— Start —

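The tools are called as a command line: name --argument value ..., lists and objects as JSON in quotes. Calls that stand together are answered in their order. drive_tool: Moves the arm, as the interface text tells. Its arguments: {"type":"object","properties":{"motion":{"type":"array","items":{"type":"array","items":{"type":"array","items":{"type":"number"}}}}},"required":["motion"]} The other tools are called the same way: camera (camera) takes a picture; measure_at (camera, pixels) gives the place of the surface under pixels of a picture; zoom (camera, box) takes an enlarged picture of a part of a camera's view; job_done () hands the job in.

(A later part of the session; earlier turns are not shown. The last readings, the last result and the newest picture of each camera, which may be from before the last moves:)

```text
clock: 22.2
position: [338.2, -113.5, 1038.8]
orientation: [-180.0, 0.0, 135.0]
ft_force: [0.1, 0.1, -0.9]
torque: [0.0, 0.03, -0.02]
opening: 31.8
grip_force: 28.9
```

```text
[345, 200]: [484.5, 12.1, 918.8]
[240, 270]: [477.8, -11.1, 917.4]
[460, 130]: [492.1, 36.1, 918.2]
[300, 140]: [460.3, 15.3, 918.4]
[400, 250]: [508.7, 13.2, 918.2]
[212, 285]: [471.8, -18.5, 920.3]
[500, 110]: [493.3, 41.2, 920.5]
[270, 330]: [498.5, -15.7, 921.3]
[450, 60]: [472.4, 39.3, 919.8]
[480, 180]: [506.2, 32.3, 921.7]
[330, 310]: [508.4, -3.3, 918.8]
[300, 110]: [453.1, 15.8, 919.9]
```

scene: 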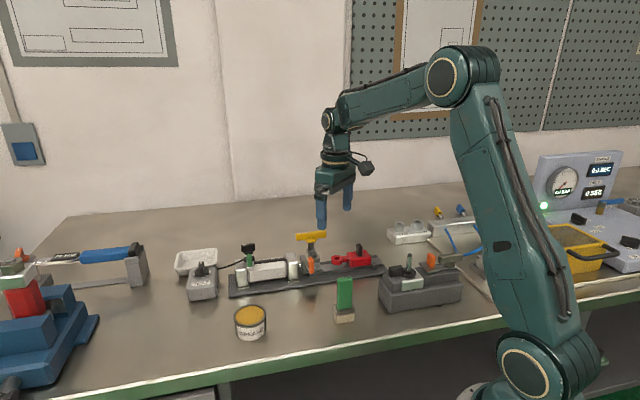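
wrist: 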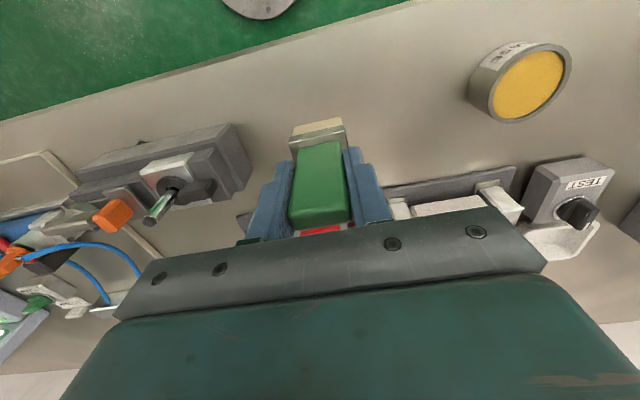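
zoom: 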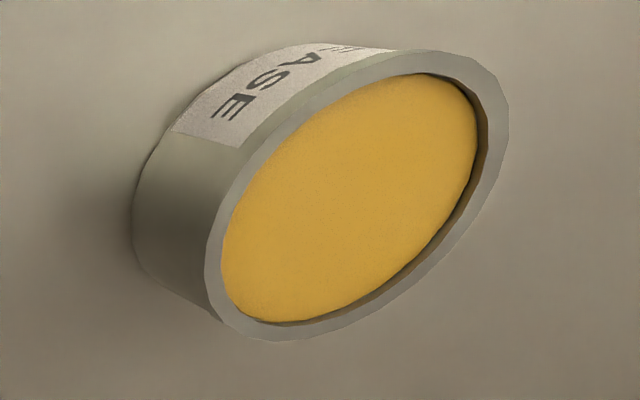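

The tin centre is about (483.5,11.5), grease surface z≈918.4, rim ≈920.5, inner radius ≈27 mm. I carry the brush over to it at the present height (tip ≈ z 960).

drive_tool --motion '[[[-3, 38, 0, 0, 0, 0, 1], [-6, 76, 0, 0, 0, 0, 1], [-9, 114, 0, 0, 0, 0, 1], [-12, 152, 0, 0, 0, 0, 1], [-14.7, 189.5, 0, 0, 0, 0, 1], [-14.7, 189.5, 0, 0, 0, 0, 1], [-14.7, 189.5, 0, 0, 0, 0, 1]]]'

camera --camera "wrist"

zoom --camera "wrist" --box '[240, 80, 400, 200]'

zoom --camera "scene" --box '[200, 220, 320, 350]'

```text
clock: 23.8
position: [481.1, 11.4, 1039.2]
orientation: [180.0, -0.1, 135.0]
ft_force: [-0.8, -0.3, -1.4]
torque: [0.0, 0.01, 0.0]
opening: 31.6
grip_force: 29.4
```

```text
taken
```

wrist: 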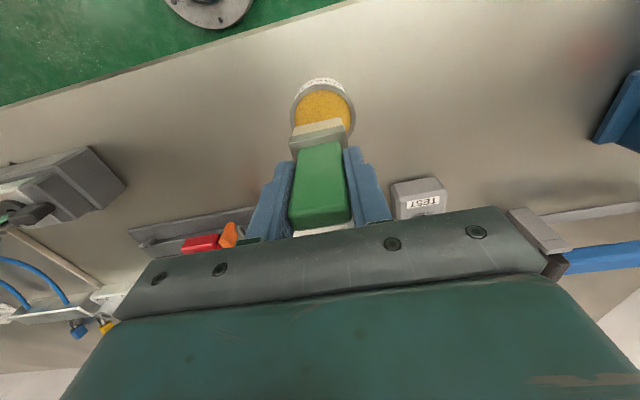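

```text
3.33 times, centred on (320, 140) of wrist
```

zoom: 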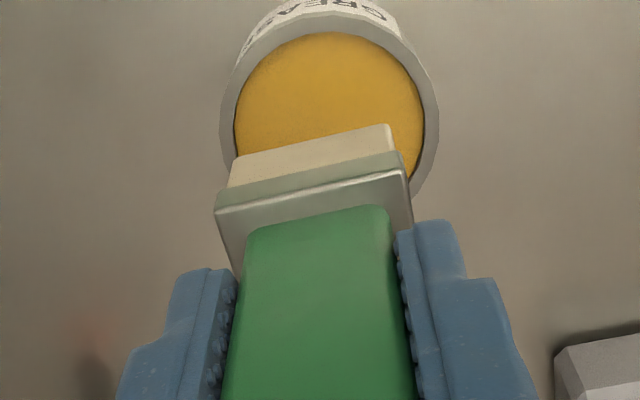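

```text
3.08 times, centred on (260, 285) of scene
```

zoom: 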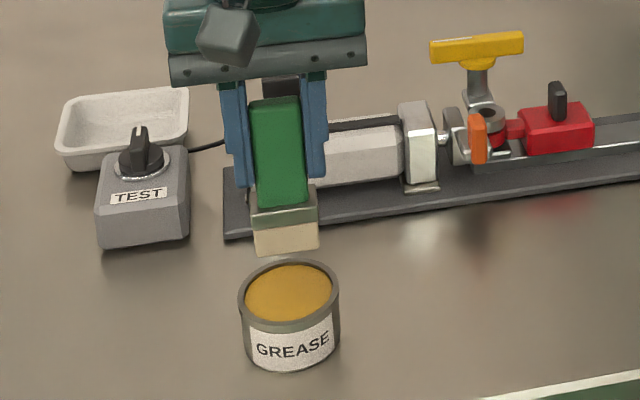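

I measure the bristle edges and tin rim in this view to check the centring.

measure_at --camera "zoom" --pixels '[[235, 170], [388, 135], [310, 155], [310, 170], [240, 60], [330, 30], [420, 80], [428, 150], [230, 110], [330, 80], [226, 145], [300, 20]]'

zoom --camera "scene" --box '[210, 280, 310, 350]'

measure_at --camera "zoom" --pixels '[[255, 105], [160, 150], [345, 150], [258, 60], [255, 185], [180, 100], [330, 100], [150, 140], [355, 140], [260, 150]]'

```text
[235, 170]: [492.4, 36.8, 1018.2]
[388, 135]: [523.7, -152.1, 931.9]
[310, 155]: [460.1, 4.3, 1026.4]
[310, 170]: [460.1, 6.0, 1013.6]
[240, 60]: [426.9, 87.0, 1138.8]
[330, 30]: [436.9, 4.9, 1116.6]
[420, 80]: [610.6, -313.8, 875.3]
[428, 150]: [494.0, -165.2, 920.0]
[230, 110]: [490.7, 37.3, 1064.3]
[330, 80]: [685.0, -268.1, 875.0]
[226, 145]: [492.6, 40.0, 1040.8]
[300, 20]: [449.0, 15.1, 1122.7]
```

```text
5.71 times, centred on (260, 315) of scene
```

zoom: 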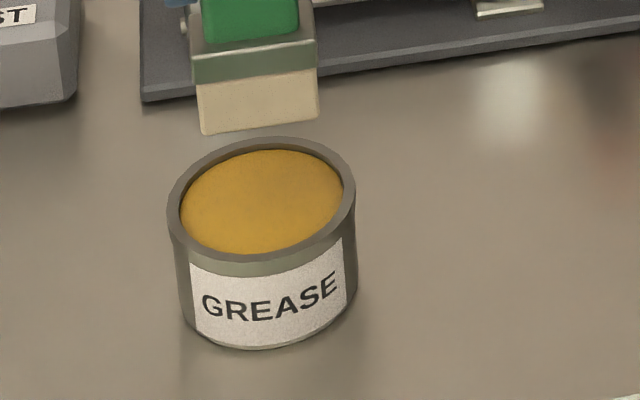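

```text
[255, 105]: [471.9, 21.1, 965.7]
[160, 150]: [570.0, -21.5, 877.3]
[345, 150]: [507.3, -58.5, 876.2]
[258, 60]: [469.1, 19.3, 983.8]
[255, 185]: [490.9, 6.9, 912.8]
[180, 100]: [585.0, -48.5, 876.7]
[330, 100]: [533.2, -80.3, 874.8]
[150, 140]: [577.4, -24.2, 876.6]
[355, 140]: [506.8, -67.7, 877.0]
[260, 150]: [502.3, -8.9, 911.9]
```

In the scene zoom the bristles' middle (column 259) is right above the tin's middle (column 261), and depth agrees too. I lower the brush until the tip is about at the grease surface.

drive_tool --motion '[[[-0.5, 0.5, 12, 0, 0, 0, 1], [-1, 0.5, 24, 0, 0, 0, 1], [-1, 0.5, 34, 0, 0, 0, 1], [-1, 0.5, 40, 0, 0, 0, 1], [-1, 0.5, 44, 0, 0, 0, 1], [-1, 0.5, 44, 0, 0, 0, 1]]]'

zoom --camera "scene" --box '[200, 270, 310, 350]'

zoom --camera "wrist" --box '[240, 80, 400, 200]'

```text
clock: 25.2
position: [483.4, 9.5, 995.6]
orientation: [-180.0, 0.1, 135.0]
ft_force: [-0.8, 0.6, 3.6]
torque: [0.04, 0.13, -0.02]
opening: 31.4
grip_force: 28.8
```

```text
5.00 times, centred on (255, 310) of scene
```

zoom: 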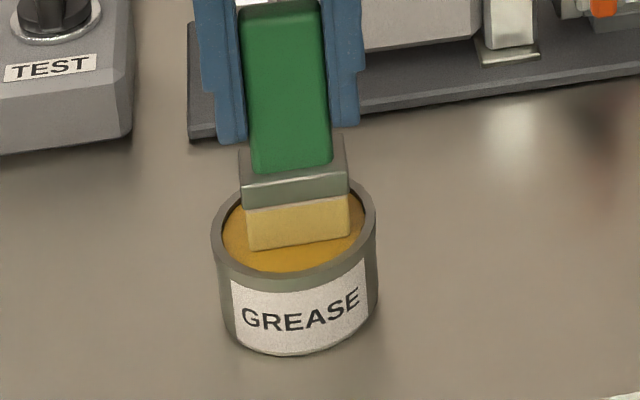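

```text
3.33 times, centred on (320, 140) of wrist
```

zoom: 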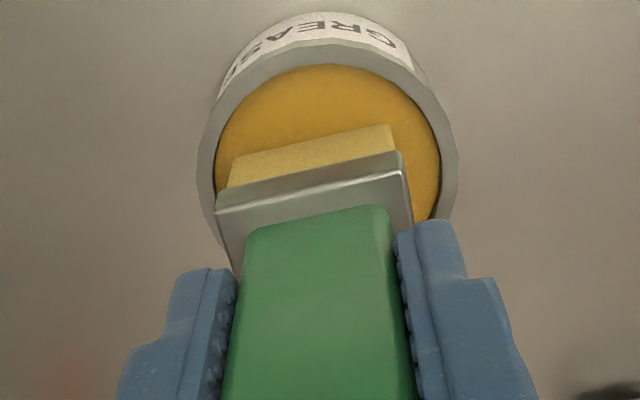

— End —

**WHAT THE EXERCISE ASKS:** Repeat the material above verbatim. Leave the pictures behind.

**ANSWER FOR THIS EXERCISE:**
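The tools are called as a command line: name --argument value ..., lists and objects as JSON in quotes. Calls that stand together are answered in their order. drive_tool: Moves the arm, as the interface text tells. Its arguments: {"type":"object","properties":{"motion":{"type":"array","items":{"type":"array","items":{"type":"array","items":{"type":"number"}}}}},"required":["motion"]} The other tools are called the same way: camera (camera) takes a picture; measure_at (camera, pixels) gives the place of the surface under pixels of a picture; zoom (camera, box) takes an enlarged picture of a part of a camera's view; job_done () hands the job in.

(A later part of the session; earlier turns are not shown. The last readings, the last result and the newest picture of each camera, which may be from before the last moves:)

```text
clock: 22.2
position: [338.2, -113.5, 1038.8]
orientation: [-180.0, 0.0, 135.0]
ft_force: [0.1, 0.1, -0.9]
torque: [0.0, 0.03, -0.02]
opening: 31.8
grip_force: 28.9
```

```text
[345, 200]: [484.5, 12.1, 918.8]
[240, 270]: [477.8, -11.1, 917.4]
[460, 130]: [492.1, 36.1, 918.2]
[300, 140]: [460.3, 15.3, 918.4]
[400, 250]: [508.7, 13.2, 918.2]
[212, 285]: [471.8, -18.5, 920.3]
[500, 110]: [493.3, 41.2, 920.5]
[270, 330]: [498.5, -15.7, 921.3]
[450, 60]: [472.4, 39.3, 919.8]
[480, 180]: [506.2, 32.3, 921.7]
[330, 310]: [508.4, -3.3, 918.8]
[300, 110]: [453.1, 15.8, 919.9]
```

scene: 
wrist: 
zoom: 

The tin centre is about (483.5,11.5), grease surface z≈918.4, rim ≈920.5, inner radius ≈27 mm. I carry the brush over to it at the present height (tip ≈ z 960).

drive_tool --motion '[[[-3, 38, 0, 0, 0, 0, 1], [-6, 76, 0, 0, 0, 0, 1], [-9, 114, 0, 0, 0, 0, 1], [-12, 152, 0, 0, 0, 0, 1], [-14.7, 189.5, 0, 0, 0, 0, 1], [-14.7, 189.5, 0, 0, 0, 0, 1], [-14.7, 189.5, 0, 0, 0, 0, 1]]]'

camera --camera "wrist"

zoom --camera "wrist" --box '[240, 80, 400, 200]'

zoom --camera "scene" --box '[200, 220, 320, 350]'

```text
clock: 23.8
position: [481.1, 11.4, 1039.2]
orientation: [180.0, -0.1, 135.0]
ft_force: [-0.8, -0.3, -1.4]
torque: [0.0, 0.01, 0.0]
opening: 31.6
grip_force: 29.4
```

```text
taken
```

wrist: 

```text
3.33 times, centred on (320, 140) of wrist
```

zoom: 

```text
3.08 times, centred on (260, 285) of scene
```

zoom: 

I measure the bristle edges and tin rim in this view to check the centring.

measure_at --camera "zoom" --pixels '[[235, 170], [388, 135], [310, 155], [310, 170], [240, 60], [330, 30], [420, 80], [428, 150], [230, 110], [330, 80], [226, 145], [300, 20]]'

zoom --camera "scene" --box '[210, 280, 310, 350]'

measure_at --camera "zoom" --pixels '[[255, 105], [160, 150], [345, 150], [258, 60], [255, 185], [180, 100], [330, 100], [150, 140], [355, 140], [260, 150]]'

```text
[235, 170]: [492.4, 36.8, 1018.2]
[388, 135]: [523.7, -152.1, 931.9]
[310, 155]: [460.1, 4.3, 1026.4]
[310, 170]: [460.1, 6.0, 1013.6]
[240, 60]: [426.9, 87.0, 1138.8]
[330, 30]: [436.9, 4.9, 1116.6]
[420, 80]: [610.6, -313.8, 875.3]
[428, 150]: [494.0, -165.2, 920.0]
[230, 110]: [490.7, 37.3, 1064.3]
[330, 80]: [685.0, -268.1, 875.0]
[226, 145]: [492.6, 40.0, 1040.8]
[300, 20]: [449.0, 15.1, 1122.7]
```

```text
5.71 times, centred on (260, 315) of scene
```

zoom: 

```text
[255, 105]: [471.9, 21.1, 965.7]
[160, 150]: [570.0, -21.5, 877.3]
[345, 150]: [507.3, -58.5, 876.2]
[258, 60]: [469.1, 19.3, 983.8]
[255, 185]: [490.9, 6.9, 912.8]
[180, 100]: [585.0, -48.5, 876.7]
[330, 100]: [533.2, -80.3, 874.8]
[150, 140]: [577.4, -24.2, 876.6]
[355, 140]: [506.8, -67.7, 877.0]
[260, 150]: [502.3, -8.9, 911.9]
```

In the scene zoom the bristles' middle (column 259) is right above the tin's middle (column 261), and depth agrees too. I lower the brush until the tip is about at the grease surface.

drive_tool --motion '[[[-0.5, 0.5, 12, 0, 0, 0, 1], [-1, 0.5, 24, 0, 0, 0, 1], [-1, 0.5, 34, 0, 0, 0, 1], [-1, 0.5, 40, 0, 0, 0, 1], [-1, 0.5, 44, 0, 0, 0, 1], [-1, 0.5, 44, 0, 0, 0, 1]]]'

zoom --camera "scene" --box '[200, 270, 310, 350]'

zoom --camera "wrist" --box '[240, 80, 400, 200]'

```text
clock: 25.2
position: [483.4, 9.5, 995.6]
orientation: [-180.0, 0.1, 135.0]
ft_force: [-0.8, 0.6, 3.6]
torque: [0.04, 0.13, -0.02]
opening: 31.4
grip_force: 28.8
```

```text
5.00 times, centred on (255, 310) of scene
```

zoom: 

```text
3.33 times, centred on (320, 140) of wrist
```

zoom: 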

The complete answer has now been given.